It’s been a busy week and I feel like it’s hard to find any long stretches of work on my string quartet. But I’m still happy with being able to write in some more notes today. It’s gaping a little for a second violin part, but I did write some notes for each instrument, and all those holes make it easy to know where to start next time!
I had this phrase that I let cascade from the cello, to the viola, to the second violin, to the first violin. But it wasn’t coming through enough, so I decided to add in doublings until they all play unison.
As I’m listening through the music I’ve written so far, I’m thinking that there are probably only a few changes I’ll make to the material when I’m editing it. One note sounds a little out of place, so I’ll change it from a G to an A, probably. I know it’s short on dynamics too, so I’ll add in more of that when I have a moment.
I’m at about four minutes now, and I’m thinking that if I want to have a middle, contrasting section, it should come just about now. I’ll have to think about what I want it to sound like.
It’s often one of my least favorite things to do, and I often push it off to the very end. I wrote a song a few months ago called Thou shalt call and the LORD shall answer. My first draft that I gave to the group had no dynamics on it at all. While we rehearsed it, it became evident that we needed to all be on the same page, so I put in some dynamics. It proved difficult to communicate clearly enough for everyone to catch exactly what I meant though, so I updated the score and gave them new ones.
I also noticed at rehearsal that the viola part was a little bit overpowering a few times, and I took out several notes to give the singers more space. It’s a reminder that rehearsal often clarifies things and it’s ok to change things. With the software I have available, it’s a quick thing as well.
Last night at dress rehearsal for the TSO (concert tonight! it’s sold out at the UVU) we were playing an arrangement for Ding Dong! Merrily on High by Heidi Rodeback. We played her arrangement with the choir for the first time, and she was listening. After we had played through the entire program, we got new parts, and played through it again. The entire viola section was disappointed because she had taken out our favorite part. But it’s not important. She decided our favorite part had to go, so that’s how it’s going to be. When you sit in the middle of the orchestra, it is difficult to judge how the balance is working as a whole.
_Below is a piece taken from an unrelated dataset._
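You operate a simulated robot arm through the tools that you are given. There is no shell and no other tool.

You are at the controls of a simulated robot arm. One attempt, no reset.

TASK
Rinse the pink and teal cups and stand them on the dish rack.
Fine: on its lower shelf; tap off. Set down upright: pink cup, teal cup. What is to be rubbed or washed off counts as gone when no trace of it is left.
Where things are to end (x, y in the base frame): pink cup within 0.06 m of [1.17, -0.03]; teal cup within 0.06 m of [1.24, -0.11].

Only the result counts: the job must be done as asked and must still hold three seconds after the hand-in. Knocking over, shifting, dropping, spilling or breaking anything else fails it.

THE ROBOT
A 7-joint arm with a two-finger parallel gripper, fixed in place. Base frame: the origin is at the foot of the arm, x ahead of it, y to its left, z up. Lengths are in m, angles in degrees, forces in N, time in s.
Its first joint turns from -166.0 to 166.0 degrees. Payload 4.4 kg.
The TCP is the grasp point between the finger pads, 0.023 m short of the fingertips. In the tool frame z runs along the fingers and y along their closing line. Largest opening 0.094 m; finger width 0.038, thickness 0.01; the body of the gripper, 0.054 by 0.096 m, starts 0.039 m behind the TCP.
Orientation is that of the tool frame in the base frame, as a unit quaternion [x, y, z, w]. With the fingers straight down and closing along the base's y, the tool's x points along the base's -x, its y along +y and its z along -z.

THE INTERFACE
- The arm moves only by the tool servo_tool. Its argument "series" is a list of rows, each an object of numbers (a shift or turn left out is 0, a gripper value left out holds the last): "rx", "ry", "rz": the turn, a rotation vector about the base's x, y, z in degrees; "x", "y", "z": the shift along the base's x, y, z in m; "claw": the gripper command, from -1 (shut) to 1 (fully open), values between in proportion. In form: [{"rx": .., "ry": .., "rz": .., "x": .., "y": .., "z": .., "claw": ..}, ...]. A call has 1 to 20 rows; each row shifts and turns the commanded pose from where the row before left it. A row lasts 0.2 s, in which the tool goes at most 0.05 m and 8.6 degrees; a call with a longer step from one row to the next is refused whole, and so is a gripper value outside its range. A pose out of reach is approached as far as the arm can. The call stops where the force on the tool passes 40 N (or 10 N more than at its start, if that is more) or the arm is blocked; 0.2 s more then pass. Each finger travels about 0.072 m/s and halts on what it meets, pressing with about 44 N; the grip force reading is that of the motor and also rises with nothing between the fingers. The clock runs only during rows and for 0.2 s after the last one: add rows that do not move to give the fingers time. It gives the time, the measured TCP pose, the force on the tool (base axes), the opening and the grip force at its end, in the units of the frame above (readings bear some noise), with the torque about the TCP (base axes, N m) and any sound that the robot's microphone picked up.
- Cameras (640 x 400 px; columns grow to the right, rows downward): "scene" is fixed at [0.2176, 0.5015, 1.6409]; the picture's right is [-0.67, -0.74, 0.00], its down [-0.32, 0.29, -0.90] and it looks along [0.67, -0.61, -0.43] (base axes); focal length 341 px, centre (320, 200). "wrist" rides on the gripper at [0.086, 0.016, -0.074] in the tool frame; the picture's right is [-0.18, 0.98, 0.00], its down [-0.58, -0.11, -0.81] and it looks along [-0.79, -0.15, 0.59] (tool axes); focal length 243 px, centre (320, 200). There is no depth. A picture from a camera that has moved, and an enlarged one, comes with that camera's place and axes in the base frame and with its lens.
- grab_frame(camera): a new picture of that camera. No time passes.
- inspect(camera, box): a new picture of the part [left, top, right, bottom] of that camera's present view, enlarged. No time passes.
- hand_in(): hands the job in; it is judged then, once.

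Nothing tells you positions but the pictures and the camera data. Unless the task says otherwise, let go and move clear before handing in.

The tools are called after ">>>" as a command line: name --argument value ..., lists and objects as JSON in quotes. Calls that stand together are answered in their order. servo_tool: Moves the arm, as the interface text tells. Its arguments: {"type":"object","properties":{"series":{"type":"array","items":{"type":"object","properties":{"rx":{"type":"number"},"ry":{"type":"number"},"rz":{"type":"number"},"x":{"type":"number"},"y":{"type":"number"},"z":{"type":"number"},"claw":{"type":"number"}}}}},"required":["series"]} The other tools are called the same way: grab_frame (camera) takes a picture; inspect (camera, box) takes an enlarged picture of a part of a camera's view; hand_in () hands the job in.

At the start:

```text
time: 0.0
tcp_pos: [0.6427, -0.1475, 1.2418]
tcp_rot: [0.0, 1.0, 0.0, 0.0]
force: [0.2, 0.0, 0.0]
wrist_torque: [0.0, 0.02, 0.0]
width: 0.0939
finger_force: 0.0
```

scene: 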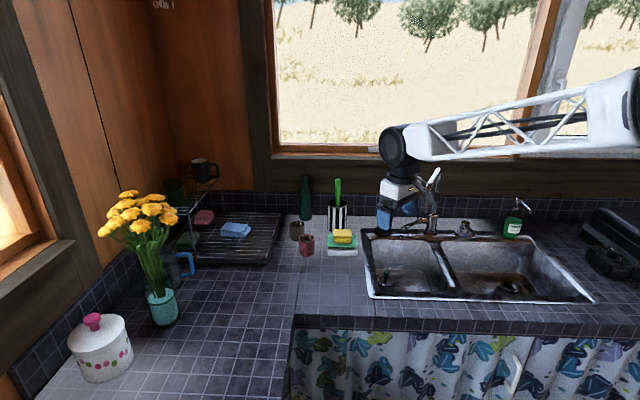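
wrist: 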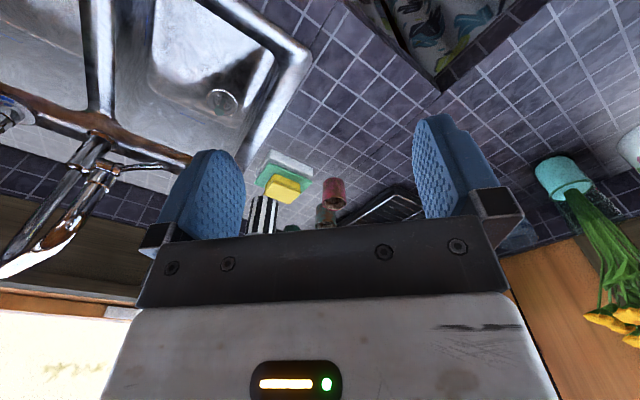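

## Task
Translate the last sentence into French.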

Another note about dynamics. It’s one of the easiest things to change in a piece that’s written. It may say forte, but as you rehearse, your conductor tells you to change it to mezzoforte. Or any other change. But the dynamic marking is a placeholder for a change as much as it is a marking for how loud it is supposed to be. I think I’ll be more careful to put in dynamic markings for any pieces I write. I was going to send in a song to a competition, and I realized I had put in zero dynamic markings. So that’s why I worked through the song again, put in my markings, and wrote this post about why it’s a good idea.